Excerpt.
"""

Against the view of individual predestination of some but not all persons critics often range a number of biblical texts. Matthew 18:14 states that “it is not the will of your Father which is in heaven, that one of these little ones should perish.” John 3:16 affirms that “God so loved the world that he gave his only Son that whoever believes in him should not perish but have eternal life” (cf. 3:15). John 3:17 states: “For God sent the Son into the world, not to condemn the world, but that the world might be saved through him.” Second Corinthians 5:14–15 states: “If one died for all, then were all dead: And … he died for all” (kjv). First Timothy 2:4 declares that God “will have all men to be saved, and to come unto the knowledge of the truth” and 1 Timothy 2:6 speaks of Christ “Who gave himself a ransom for all” (kjv). Hebrews 2:9 states: “… That he by the grace of God should taste death for every man” (kjv). In 2 Peter 3:9 we read: “The Lord is … not willing that any should perish, but that all should come to repentance” (kjv). First John 2:2 affirms: “He is the propitiation for our sins: and not for ours only, but also for the sins of the whole world” (kjv). First John 4:14 goes on to say: “And we have seen and do testify that the Father sent the Son to be the Saviour of the world” (kjv).

To explain the terms “world” and “all” in these verses as meaning “all the elect” seems contrived. Such exegesis obviously is more appropriate to some verses than to others; an example of the former is 2 Peter 3:9 where the text, controlled by “God’s promise” and “to usward,” has in view only the elect and implies neither universal election nor universal redemption. R. T. Kendall notes that Calvin in his commentaries (cf. on Isa. 3:12, Mark 14:24, John 1:29, Rom. 5:19, and Heb. 9:28) holds that Christ died for all men, whereas Luther in his Lectures on Romans (p. 252) speaks of Christ dying only for the “many” or the elect.

Exegesis of Hebrews 9:28 seems to require that Jesus Christ’s death covers everyone’s guilt in Adam; in that event final condemnation would concentrate on each impenitent’s individually committed sin. This view that Christ died for the guilt and penalty of all who are racially in Adam but bore the guilt and penalty for the active individual rebellion only of the elect, resolves some but not all problems. It accommodates the salvation of children below the age of accountability; some theologians argue on the other hand that just as children before accountability are guilty in Adam without committing any personal sin of their own, so they are reckoned justified in Christ without exercising any personal faith of their own. Even if the indicated verses require the view that Christ’s atonement in fact covers both the racial and the personal sins of all human beings, no automatic inference requires the view that all persons are therefore elect. Since God’s action is often strikingly munificent, the objection need not be fatal that, in view of the election of only some to salvation, an unlimited atonement involves divine inefficiency in the outworking of the redemptive plan.

"""

Dataset extract.

"""

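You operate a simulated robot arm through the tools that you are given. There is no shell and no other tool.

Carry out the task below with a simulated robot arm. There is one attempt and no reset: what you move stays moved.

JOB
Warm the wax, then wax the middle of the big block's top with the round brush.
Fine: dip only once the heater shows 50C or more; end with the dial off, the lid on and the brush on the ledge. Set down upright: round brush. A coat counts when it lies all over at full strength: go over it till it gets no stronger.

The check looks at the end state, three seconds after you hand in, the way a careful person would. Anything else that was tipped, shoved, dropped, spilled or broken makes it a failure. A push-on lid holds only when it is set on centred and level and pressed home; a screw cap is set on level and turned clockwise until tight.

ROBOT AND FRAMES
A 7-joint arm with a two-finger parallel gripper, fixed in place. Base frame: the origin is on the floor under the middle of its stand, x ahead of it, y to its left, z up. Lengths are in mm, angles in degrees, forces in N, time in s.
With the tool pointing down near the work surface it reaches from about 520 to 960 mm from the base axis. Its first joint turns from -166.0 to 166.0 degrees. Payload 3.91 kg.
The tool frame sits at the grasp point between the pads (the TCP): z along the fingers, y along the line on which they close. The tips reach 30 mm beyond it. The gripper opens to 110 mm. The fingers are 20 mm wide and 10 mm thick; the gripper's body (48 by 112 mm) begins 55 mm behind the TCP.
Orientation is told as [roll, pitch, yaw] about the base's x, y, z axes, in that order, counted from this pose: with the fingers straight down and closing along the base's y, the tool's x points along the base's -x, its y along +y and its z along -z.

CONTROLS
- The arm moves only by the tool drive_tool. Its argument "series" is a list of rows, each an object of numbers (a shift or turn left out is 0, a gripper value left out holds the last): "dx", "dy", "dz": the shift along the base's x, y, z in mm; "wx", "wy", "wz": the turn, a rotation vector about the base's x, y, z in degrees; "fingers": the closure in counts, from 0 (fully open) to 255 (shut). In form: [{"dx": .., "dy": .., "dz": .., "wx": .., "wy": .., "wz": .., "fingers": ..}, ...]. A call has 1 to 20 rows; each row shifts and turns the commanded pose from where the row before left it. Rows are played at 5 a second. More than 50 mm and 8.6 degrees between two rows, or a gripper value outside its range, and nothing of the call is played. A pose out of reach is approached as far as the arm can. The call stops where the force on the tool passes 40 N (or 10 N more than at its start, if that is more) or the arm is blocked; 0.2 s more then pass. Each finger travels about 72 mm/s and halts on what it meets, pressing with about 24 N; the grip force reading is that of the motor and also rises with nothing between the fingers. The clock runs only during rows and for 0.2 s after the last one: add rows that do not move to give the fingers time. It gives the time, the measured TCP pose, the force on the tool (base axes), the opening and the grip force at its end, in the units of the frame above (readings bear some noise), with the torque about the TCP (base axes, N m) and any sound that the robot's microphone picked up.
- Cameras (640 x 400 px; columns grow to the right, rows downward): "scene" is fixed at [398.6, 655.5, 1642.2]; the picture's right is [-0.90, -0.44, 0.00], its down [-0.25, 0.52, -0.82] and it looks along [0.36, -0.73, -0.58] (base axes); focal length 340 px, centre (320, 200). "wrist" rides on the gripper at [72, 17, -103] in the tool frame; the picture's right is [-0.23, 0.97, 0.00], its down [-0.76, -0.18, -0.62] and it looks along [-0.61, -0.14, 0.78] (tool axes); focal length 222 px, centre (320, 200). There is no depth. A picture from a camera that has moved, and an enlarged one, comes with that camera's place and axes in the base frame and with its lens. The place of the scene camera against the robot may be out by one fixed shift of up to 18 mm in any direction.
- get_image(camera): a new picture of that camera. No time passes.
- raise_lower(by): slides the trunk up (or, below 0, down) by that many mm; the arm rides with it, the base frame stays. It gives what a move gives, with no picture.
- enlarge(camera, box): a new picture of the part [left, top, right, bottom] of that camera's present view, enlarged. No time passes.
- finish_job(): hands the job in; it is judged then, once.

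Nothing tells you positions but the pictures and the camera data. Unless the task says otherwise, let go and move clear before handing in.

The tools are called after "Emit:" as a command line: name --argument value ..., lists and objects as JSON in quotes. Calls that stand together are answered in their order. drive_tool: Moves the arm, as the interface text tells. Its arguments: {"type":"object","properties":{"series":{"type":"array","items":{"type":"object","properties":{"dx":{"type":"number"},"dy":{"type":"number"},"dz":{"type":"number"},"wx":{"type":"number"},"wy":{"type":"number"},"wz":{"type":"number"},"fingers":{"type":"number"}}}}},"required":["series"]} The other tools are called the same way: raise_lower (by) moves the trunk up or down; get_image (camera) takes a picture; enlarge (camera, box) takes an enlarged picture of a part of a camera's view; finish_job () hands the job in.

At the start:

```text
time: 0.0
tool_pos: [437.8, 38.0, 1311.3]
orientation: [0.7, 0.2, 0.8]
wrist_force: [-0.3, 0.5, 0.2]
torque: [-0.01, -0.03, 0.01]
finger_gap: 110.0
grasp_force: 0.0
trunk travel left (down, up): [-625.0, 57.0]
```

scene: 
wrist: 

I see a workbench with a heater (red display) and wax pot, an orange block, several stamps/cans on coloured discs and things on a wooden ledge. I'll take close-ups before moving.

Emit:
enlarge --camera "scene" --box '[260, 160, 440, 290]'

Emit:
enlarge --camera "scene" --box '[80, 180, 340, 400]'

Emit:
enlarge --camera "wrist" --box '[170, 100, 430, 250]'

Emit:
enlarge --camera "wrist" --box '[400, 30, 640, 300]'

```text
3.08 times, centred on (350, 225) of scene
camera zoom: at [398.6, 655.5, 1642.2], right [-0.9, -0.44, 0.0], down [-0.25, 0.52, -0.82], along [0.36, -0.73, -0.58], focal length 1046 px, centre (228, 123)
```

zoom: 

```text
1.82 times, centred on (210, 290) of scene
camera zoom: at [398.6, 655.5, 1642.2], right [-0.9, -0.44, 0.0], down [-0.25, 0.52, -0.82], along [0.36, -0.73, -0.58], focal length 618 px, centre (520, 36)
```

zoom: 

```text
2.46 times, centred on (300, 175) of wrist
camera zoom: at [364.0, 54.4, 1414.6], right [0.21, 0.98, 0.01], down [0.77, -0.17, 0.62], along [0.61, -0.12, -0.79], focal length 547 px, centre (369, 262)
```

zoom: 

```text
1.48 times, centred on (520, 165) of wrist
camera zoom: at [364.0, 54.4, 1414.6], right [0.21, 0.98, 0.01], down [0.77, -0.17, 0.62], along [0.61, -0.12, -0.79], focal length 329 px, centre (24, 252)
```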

"""

To-do list.
a) Provide the original wording of the excerpt from "To explain the" as far as "or the elect.".
b) Using the data above, extract exactly the lines from the one that holds "- raise_lower(by): slides" to the one that holds "- finish_job(): hands", both ends included, and no others.

Results for each task.
a)
To explain the terms “world” and “all” in these verses as meaning “all the elect” seems contrived. Such exegesis obviously is more appropriate to some verses than to others; an example of the former is 2 Peter 3:9 where the text, controlled by “God’s promise” and “to usward,” has in view only the elect and implies neither universal election nor universal redemption. R. T. Kendall notes that Calvin in his commentaries (cf. on Isa. 3:12, Mark 14:24, John 1:29, Rom. 5:19, and Heb. 9:28) holds that Christ died for all men, whereas Luther in his Lectures on Romans (p. 252) speaks of Christ dying only for the “many” or the elect.

b)
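- raise_lower(by): slides the trunk up (or, below 0, down) by that many mm; the arm rides with it, the base frame stays. It gives what a move gives, with no picture.
- enlarge(camera, box): a new picture of the part [left, top, right, bottom] of that camera's present view, enlarged. No time passes.
- finish_job(): hands the job in; it is judged then, once.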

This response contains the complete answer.